I giornali? Sanno fare il loro lavoro, vogliono lo scoop, ma hanno una politica da seguire, hanno dei paletti che laddove possono rappresentare degli ostacoli, in alcuni casi rappresentano la capacità di proteggere soggetti sensibili, non di censurarli. La politica americana deve conservare il proprio decoro di fronte agli elettori, e proteggere i cittadini, e a suo modo si confronta con tutto questo.
La fuga (leak) di notizie avviene tramite un giovane soldato: ingenuo? Forse. Ma anche lui rappresenta quella generazione frustrata dallo schifo che si vede intorno, e scatena gli eventi.
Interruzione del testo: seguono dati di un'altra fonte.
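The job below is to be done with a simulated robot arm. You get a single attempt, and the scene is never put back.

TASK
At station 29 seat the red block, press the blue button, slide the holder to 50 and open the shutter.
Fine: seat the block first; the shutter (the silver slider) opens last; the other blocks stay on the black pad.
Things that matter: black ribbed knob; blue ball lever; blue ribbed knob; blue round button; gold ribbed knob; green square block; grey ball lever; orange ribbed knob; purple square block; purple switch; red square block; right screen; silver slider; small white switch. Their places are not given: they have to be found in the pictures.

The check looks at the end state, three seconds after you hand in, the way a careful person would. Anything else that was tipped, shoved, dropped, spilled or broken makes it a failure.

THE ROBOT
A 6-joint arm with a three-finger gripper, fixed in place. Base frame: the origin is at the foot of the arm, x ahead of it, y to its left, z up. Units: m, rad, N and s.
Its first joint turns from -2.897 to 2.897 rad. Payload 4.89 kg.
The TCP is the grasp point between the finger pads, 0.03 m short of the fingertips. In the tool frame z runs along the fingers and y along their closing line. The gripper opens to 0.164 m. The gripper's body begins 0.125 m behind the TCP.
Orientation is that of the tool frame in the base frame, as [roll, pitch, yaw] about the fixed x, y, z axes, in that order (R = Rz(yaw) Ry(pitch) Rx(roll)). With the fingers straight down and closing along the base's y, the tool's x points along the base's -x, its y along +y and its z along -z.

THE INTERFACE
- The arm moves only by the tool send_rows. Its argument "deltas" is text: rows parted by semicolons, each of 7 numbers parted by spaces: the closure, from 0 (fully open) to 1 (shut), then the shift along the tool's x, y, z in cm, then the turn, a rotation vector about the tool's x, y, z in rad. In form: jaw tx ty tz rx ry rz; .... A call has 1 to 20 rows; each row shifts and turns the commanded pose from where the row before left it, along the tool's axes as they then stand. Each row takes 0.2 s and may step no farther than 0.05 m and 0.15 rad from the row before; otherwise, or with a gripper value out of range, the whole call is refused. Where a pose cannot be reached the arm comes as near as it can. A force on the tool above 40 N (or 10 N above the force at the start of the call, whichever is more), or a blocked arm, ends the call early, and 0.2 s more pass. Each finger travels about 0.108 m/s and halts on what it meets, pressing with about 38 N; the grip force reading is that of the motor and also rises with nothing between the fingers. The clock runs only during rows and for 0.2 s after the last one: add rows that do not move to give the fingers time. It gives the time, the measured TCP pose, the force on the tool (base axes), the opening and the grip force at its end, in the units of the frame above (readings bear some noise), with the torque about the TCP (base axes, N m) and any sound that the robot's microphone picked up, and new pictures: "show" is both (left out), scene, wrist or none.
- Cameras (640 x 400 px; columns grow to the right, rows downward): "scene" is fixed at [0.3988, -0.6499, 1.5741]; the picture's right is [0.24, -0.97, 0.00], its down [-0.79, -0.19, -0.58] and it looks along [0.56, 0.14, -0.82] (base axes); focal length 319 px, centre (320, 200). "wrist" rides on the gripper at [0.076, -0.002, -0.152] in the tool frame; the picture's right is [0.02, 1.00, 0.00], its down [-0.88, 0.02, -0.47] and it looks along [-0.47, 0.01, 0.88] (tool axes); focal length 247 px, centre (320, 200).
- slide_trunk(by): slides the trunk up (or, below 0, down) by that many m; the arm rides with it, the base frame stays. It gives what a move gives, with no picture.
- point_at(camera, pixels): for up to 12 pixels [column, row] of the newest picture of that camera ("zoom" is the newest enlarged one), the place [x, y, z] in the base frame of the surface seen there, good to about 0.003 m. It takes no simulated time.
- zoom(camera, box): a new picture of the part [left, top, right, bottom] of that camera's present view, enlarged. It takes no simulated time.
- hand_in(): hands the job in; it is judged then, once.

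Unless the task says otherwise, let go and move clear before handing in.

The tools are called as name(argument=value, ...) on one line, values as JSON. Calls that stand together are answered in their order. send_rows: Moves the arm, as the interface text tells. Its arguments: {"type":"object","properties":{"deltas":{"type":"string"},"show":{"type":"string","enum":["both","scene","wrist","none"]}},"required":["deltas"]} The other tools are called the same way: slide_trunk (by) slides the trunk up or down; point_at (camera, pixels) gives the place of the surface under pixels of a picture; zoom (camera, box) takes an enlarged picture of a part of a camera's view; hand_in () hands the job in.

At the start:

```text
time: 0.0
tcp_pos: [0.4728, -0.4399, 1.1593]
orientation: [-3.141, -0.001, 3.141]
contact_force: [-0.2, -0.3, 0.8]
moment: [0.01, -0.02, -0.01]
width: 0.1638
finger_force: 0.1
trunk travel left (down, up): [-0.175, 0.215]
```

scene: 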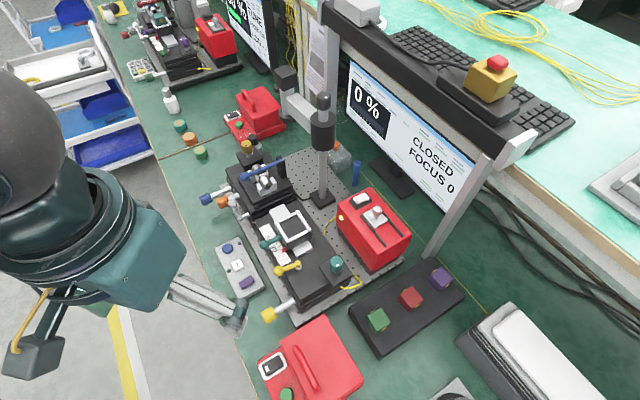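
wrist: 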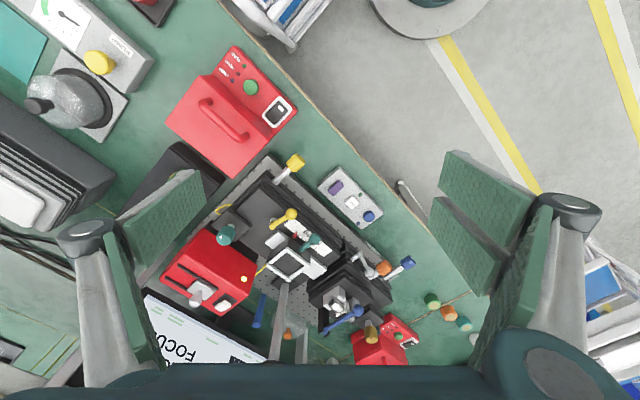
È grazie al suo gesto che possiamo renderci conto di come reagiscono i personaggi e interrogarci su come reagiremmo noi.

Bill Condon, regista che mi figuravo più alto, e Benedict Cumberbatch.
L'opinione che ci si può formare sulla vicenda di Wikileaks non è il punto, trovo non sia ciò per cui il film è stato prodotto, da spettatrice. 
Assange ha dichiarato che questa pellicola si è basata sui resoconti meno attendibili della vicenda, e probabilmente produrrà un film tutto suo. Comprensibile che questa sia la sua posizione, perché parla dal suo punto di vista, che non è artistico, e non gliene faccio affatto una colpa, anzi. 
Ciò che io ho tratto da questo film è che forse davvero il coraggio è contagioso, o meglio, che con la forza di volontà, la tenacia, la passione ma soprattutto il contatto con la realtà, il lavoro di squadra, la considerazione degli altri, si può cambiare il mondo, o iniziare a cambiarlo. Ed è importante fare il primo passo.